16.          The Panel reminded itself of the following; Removal would normally be lawful and would be for the legitimate aim of retaining the integrity of immigration control by only allowing those to be here who comply with the Immigration Rules. The real issue in this case is whether it would be proportionate to require the Appellant to leave the United Kingdom.

17.          So far as the Panel’s reasoning is concerned I can discern no error of law. The Panel has explained why it has strayed outside the Immigration Rules and considered Article 8 with specific reference to Gulshan. The grounds amount to a disagreement with the facts found by the Panel; findings which were open to them on the available evidence. There is no reason to suppose that these findings are perverse.

Section 117B

18.          The SSHD submits it is incumbent upon the FtT to have regard to all (the SSHD’s emphasis) of the public interest factors contained in Section 117, rather than artificially separating them. That is as far as this submission goes. No particulars were given before me why it is said that this “failure” amounts to legal error. The Panel applied the relevant part of Section 117 to the facts they found on the evidence before them. Nothing has been put before me to show that somehow or other, the setting out of Section 117 fully would alter the outcome of this appeal.
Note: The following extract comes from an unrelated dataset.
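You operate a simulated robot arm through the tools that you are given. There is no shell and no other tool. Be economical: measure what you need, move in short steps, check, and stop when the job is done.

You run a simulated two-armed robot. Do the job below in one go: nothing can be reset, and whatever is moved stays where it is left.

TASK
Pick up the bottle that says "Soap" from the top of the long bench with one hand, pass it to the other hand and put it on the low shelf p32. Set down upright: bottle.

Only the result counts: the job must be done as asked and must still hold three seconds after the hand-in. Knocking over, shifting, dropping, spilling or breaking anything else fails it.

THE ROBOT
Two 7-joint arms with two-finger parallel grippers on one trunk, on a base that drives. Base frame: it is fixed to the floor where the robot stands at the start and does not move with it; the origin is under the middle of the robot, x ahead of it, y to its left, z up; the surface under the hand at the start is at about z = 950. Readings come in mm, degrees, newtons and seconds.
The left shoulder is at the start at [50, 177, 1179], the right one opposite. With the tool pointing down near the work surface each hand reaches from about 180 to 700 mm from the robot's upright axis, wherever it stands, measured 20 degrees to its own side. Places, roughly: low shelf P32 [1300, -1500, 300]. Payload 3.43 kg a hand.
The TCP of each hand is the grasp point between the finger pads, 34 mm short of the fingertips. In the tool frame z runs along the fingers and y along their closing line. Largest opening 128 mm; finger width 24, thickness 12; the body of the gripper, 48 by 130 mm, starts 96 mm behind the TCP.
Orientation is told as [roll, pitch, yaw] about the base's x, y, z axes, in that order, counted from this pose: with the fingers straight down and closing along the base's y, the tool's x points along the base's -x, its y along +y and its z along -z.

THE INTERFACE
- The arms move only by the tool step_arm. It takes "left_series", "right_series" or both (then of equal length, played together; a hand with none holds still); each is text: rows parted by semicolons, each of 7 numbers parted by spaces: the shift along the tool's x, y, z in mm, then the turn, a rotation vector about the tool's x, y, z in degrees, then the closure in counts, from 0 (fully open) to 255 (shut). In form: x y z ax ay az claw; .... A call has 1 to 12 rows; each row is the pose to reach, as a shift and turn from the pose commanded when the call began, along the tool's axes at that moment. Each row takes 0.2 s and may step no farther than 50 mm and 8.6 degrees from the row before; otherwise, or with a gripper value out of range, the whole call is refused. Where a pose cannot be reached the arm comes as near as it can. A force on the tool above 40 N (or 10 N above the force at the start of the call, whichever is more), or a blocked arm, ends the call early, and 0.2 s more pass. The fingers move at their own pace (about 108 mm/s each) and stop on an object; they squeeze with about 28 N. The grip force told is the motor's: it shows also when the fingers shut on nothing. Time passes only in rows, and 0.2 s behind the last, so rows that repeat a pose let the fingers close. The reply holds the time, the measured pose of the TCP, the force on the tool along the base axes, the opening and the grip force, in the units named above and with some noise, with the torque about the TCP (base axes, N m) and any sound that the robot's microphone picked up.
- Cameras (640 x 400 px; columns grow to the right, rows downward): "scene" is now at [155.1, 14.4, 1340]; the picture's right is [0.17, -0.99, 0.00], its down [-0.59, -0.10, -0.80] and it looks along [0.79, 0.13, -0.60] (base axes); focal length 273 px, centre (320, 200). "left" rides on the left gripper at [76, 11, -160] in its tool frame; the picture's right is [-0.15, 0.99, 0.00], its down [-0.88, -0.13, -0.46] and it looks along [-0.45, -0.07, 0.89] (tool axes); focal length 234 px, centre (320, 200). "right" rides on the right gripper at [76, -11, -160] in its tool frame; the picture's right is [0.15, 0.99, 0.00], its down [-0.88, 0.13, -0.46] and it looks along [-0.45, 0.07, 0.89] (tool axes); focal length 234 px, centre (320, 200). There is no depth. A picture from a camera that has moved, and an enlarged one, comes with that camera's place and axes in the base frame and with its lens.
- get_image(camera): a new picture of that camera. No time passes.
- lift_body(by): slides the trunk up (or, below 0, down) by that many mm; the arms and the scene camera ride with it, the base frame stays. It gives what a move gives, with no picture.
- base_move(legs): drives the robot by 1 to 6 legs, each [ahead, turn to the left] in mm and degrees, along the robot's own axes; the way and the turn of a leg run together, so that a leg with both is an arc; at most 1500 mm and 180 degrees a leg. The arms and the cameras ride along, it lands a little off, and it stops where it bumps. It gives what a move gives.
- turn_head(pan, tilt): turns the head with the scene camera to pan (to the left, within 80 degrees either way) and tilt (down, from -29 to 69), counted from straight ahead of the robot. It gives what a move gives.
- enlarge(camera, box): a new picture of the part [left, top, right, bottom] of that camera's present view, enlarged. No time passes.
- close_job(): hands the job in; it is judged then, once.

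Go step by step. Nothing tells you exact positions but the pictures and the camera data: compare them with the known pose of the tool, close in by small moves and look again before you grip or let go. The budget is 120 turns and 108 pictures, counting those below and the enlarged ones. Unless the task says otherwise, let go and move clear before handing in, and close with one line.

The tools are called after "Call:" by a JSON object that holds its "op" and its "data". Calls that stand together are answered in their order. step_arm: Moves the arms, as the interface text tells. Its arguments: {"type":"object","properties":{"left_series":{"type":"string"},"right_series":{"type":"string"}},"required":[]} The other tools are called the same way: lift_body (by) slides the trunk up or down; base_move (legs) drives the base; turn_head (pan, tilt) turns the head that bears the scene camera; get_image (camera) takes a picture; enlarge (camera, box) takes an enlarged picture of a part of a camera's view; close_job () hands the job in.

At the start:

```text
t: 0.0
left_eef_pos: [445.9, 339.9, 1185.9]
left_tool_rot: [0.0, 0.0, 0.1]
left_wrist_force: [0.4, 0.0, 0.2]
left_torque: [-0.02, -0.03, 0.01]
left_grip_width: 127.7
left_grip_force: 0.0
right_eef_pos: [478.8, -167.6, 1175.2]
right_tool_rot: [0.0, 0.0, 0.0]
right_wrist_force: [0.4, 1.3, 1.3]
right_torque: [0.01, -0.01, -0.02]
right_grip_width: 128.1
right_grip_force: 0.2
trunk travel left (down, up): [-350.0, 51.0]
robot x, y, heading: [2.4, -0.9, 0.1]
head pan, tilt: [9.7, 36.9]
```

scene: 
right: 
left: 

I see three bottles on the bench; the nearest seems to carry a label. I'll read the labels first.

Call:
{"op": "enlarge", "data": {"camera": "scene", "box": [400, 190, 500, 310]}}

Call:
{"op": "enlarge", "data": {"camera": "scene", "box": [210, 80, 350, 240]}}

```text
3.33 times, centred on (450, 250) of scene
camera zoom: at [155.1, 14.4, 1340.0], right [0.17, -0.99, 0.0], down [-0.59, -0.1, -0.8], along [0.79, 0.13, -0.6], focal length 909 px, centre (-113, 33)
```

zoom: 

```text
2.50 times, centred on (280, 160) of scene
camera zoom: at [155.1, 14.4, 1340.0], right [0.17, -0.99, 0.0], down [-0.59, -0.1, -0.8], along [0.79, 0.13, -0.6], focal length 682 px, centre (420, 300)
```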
19.          For the foregoing reasons the decision of the FtT discloses no error of law. The decision therefore stands.

Decision

20.          The appeal of the Secretary of State is dismissed.

 

Direction regarding anonymity – Tribunal Procedure (Upper Tribunal) Rules 2008 Rule 14

 

The appellant is granted anonymity throughout these proceedings, unless and until the Tribunal directs otherwise. No report of these proceedings shall directly or indirectly identify her or any member of their family. This direction applies both to the Appellant and to the Respondent. Failure to comply with this direction could lead to contempt of Court proceedings.